== Dataset records

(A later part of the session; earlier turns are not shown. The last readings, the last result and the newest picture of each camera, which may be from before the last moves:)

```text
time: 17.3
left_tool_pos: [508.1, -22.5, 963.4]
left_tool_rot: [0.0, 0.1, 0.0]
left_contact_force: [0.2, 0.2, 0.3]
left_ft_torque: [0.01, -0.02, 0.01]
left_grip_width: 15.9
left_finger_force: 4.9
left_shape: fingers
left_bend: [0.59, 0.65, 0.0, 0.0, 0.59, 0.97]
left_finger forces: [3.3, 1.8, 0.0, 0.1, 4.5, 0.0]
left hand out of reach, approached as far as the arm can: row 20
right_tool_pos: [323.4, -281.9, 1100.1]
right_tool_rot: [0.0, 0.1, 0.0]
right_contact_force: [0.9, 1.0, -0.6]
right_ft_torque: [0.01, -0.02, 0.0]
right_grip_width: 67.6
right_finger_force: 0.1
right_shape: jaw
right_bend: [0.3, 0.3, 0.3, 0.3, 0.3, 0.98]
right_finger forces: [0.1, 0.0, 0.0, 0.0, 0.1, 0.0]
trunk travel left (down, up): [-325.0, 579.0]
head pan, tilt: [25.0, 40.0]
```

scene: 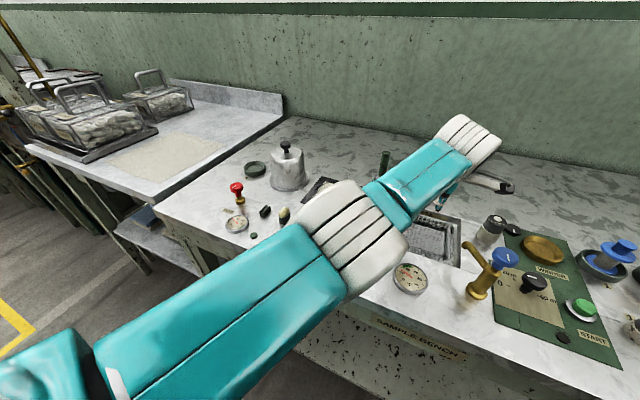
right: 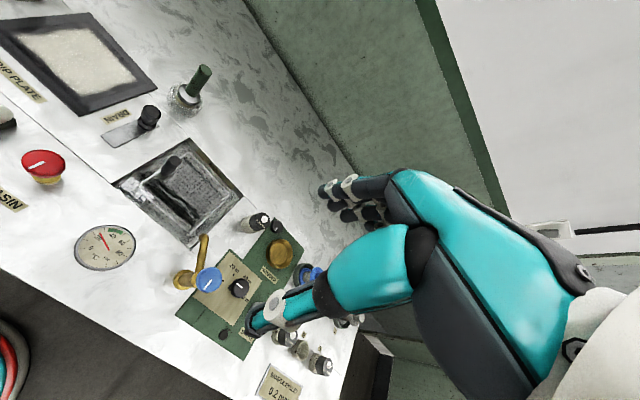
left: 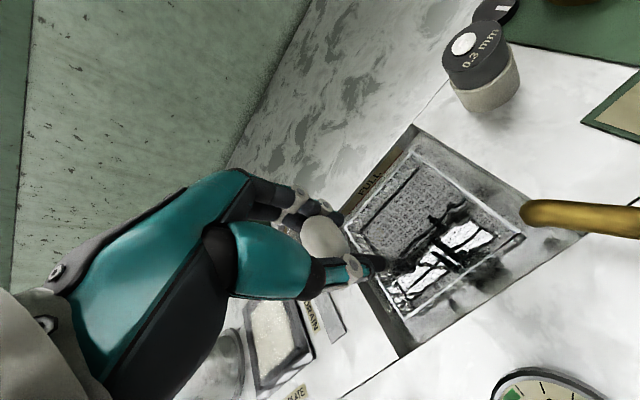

====
== Dataset records

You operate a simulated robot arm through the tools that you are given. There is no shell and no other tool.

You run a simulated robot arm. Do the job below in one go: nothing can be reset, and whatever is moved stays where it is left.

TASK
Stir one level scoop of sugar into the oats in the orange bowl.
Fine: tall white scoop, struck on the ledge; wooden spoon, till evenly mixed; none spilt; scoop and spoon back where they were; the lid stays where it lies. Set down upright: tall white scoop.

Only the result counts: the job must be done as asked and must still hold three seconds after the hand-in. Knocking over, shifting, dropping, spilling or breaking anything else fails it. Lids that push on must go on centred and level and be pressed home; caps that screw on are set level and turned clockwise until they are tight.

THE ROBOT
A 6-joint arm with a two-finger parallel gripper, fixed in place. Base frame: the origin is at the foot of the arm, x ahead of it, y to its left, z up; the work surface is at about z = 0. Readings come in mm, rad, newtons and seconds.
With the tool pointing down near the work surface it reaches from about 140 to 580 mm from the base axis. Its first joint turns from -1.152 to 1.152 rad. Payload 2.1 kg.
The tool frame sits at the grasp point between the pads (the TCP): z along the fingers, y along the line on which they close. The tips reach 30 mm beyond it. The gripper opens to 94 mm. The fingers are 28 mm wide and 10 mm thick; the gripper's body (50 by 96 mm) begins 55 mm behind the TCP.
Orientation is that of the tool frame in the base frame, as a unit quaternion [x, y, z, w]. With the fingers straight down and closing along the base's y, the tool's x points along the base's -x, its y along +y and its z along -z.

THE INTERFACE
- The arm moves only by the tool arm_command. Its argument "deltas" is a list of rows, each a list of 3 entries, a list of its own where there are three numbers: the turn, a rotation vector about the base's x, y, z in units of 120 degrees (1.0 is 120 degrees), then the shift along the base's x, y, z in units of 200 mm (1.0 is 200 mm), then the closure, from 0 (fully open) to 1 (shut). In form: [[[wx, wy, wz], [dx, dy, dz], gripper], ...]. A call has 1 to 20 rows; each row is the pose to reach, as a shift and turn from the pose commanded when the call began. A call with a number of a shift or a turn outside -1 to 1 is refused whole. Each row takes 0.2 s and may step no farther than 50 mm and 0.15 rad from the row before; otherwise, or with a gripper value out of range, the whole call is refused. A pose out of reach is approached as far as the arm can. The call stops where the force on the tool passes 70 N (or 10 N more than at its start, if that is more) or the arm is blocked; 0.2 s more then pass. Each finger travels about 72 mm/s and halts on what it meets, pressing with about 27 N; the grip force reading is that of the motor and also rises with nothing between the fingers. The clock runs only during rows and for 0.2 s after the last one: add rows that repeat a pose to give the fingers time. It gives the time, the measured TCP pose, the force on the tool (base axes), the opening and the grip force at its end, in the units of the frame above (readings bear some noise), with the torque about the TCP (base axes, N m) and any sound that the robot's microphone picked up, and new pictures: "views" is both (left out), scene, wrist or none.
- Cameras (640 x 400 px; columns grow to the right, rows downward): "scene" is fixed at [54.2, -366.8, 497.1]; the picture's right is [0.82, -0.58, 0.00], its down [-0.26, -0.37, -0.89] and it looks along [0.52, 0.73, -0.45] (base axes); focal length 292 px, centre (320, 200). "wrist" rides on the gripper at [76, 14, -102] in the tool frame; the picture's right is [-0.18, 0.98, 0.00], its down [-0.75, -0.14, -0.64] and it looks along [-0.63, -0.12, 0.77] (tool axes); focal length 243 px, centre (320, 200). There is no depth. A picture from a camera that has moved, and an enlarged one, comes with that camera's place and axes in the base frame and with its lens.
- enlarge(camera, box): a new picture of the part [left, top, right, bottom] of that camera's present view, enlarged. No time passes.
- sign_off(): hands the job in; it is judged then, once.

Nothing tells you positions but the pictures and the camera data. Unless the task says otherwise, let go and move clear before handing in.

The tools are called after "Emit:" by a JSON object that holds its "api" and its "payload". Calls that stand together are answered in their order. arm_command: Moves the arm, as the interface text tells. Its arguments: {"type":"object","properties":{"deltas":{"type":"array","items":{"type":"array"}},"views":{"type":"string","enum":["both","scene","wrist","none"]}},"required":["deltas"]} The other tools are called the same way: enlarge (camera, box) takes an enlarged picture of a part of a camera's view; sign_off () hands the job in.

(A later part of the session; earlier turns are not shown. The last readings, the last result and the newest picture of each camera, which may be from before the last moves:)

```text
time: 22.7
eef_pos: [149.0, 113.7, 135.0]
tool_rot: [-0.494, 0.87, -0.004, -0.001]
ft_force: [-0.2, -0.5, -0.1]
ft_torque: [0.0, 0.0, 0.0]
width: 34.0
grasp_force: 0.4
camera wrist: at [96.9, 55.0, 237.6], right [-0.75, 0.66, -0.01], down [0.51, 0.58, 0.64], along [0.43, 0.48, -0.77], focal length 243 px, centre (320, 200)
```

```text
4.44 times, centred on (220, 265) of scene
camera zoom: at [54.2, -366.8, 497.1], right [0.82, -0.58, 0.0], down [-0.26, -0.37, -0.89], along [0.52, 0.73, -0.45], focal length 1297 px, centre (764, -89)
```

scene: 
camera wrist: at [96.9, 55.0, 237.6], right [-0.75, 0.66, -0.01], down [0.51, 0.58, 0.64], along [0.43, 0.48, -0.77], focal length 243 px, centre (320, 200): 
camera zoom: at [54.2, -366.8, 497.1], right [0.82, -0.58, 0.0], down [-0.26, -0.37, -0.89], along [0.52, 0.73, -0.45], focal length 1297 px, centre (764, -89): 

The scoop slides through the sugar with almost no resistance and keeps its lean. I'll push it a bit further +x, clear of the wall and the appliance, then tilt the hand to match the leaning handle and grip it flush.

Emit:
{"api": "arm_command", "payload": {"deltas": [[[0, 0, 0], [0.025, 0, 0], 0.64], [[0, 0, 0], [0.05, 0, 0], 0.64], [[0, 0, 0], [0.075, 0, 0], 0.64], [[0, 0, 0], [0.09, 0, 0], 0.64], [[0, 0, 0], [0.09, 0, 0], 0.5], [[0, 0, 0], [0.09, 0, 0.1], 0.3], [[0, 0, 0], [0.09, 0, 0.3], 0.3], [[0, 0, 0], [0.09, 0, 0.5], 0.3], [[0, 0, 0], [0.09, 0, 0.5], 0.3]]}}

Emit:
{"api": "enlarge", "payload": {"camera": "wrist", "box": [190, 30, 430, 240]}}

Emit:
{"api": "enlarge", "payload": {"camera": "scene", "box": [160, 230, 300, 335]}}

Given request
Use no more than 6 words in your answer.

====

Find how many lines in the listing hold "level", and reply with that number only.

Solution to this task
2